Scenario 10: IMF and World Bank turn their attentions to productivity
Finally, Saxo Bank looks at what could happen if two of the globe's leading financial institutions turned their attentions away from GDP and instead focus on ‘productivity’, or each nation’s output per hour worked.
“In a surprising move at the International Monetary Fund and World Bank spring meetings, chief economists Pinelopi Goldberg and Gita Gopinath announce their intent to stop measuring GDP,” Saxo imagines.
“They argue that GDP has failed to capture the real impact of low-cost, technology-based services and has been unable to account for environmental issues, as attested by the gruesome effects from pollution on human health and the environment in India and elsewhere around the world."
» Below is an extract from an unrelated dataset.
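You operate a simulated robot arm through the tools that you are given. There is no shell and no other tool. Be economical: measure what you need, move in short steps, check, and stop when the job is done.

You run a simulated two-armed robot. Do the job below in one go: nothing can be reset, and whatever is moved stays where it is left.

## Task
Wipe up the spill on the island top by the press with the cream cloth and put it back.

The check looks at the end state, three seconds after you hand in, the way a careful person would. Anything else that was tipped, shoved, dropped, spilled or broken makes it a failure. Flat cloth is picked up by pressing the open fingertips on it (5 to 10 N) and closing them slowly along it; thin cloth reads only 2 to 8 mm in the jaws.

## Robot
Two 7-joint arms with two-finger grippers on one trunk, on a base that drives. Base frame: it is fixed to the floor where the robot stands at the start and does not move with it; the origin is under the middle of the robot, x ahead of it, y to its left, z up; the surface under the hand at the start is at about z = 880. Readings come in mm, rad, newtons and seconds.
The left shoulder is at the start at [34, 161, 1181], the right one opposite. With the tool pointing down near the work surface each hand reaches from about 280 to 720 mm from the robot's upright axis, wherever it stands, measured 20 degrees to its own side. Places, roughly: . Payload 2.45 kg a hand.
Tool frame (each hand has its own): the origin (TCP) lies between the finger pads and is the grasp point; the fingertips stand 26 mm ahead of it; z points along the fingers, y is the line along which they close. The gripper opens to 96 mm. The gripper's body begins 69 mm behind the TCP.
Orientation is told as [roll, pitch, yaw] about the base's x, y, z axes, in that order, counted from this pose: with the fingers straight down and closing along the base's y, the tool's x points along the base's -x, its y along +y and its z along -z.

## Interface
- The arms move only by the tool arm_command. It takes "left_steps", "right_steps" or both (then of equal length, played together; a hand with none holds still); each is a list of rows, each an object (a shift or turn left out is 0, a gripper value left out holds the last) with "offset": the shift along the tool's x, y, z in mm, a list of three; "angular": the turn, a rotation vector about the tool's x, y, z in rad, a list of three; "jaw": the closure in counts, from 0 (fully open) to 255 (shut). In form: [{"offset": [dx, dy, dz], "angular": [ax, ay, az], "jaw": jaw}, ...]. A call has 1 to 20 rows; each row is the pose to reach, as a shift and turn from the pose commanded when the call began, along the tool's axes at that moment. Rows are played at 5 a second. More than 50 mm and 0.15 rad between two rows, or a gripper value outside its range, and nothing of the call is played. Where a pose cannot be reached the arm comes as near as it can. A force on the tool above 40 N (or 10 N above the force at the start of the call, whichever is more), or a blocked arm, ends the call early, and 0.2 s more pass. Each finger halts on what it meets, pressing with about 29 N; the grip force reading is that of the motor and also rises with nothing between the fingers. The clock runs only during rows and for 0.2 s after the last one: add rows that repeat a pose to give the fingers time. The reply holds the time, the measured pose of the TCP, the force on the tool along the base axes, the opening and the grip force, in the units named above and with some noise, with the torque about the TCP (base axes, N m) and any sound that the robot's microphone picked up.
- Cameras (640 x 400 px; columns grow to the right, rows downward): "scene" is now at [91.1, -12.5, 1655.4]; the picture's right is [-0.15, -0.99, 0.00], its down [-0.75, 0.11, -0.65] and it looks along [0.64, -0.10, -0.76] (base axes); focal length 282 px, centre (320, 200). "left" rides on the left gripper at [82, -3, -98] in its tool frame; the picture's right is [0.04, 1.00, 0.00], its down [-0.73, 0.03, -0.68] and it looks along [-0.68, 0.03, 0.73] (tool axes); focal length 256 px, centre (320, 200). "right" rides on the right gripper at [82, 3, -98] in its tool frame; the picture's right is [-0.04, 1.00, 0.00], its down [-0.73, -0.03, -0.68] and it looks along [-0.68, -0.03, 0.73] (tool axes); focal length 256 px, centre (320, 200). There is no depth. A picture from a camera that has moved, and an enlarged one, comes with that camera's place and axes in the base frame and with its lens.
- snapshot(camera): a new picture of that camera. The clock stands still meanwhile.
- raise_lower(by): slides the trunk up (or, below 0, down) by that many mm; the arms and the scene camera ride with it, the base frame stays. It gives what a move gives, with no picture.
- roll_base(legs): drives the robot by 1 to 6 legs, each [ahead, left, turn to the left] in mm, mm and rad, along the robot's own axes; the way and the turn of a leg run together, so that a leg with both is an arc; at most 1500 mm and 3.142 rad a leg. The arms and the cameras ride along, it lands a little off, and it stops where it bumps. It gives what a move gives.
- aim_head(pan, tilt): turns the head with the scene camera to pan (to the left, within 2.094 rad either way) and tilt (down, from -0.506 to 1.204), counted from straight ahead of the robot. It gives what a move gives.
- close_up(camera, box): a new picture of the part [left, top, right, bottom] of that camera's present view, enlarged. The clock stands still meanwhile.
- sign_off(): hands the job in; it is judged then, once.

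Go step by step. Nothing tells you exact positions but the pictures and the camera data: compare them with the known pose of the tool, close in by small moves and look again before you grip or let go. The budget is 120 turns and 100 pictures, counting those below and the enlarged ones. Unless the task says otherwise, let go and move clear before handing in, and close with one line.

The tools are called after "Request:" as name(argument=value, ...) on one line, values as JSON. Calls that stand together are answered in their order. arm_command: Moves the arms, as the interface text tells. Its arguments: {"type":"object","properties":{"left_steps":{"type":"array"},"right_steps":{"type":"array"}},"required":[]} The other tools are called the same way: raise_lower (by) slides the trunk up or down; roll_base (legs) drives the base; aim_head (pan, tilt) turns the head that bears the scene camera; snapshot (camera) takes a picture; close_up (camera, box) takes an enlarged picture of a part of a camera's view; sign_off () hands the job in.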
Productivity is certainly one of the most popular, and yet least understood, terms in economics. Simply defined, it refers to output per hour worked.
The bank suggests a move such as this would allow both the IMF and World Bank to better monitor the true standard of living per country and also would indicate central banks no longer possess dominant control over each nation state’s economy.
“In the real world, however, productivity is a much more complex notion. In fact, it can be considered as the greatest determinant of the standard of living over time,” the bank says.
“If a country is looking to improve people’s happiness and health, it needs to produce more per worker than it did in the past. This unprecedented decision by the IMF and the World Bank also symbolises the transition away from the central bank-dominated era that has been associated with the collapse in global productivity since the global financial crisis.”